Exercise requirements = Copy the part of the provided passage from the words "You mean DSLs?" through the words "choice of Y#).".

Provided passage =

Lambda the Ultimate

You mean DSLs? They have a section that compares against that in their essay.

Ralph's post distinguishes programming languages as "formal" languages, and program languages which are not formal. EDSLs are thus formal languages, but any library is a language in the same sense that programs are languages, if only poorly specified/informal languages. I'd definitely read the paper if it becomes publicly available.

Indeed, programs can be seen as much more than... "just" programs.

I intend to (self-)publish an essay (on the rationale/design/underneath-theoretic digging/design choice of Y#).

That would go to elaborate about those intermediary observations (of thought) :

And, even more than "just" language, programs can actually be seen as subsets of theories (in a Logic and Maths sense) made "tangible" in an ad hoc fashion (by us, humans), through a programming language, and that are executable.

Those "tangible" subsets of theories, you can verify them being valid or not (note: valid, but not forcibly sound). You can, by the mere fact of executing them (the programs) against input environments.

When they terminates, they prove us that it exists at least one (output) environment/structure for the theorem's conclusion. Where's the theorem, from this PoV? It's "roughly" (need more precision, more formalism, more disciplined research, of course!) the data of:

1) the program itself;
2) the entry premises implicitly held or not, given by the program's input environment.

Is it a new theorem for mathematics themselves, for every new program? (Unclear to me, I only dared speculating a bit, there, from that specific PoV)

Anyway, I don't feel like having the strength to study further that aspect of PLs about the full implications on today's "standard" views of the definition of computability otherwise (Church Turing, etc). I'm not competent on such "hard" matters.

Collected material =

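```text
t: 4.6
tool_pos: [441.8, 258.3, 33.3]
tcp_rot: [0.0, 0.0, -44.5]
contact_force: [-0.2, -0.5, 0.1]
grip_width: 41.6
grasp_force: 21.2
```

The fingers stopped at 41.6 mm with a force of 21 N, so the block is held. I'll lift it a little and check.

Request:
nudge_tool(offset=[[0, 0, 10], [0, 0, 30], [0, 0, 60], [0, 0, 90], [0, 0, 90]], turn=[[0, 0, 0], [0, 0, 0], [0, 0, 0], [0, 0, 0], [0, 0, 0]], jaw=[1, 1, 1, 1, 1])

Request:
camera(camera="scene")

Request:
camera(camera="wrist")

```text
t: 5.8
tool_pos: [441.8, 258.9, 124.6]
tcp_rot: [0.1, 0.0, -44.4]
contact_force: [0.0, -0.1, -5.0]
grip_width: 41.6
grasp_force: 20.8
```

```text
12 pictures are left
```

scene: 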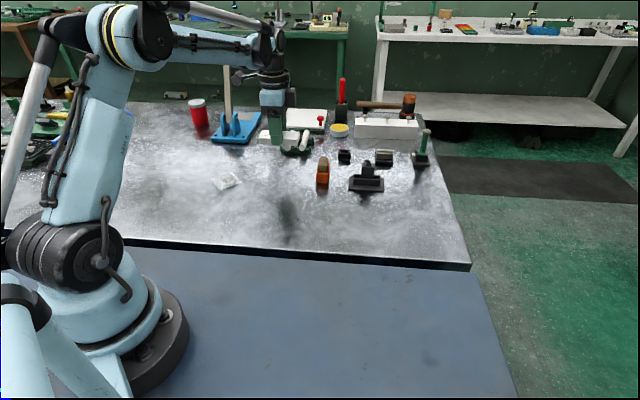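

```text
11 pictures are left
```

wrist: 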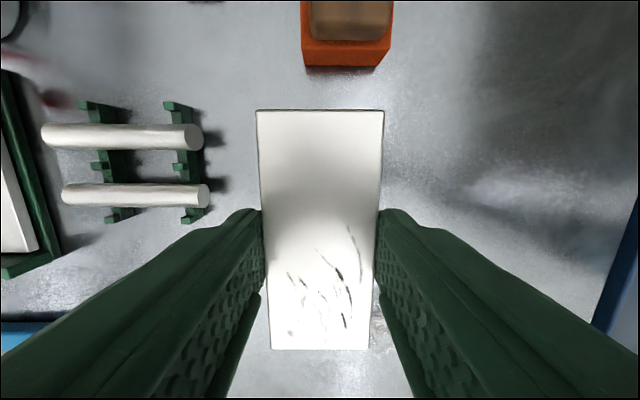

Exercise result =
You mean DSLs? They have a section that compares against that in their essay.

Ralph's post distinguishes programming languages as "formal" languages, and program languages which are not formal. EDSLs are thus formal languages, but any library is a language in the same sense that programs are languages, if only poorly specified/informal languages. I'd definitely read the paper if it becomes publicly available.

Indeed, programs can be seen as much more than... "just" programs.

I intend to (self-)publish an essay (on the rationale/design/underneath-theoretic digging/design choice of Y#).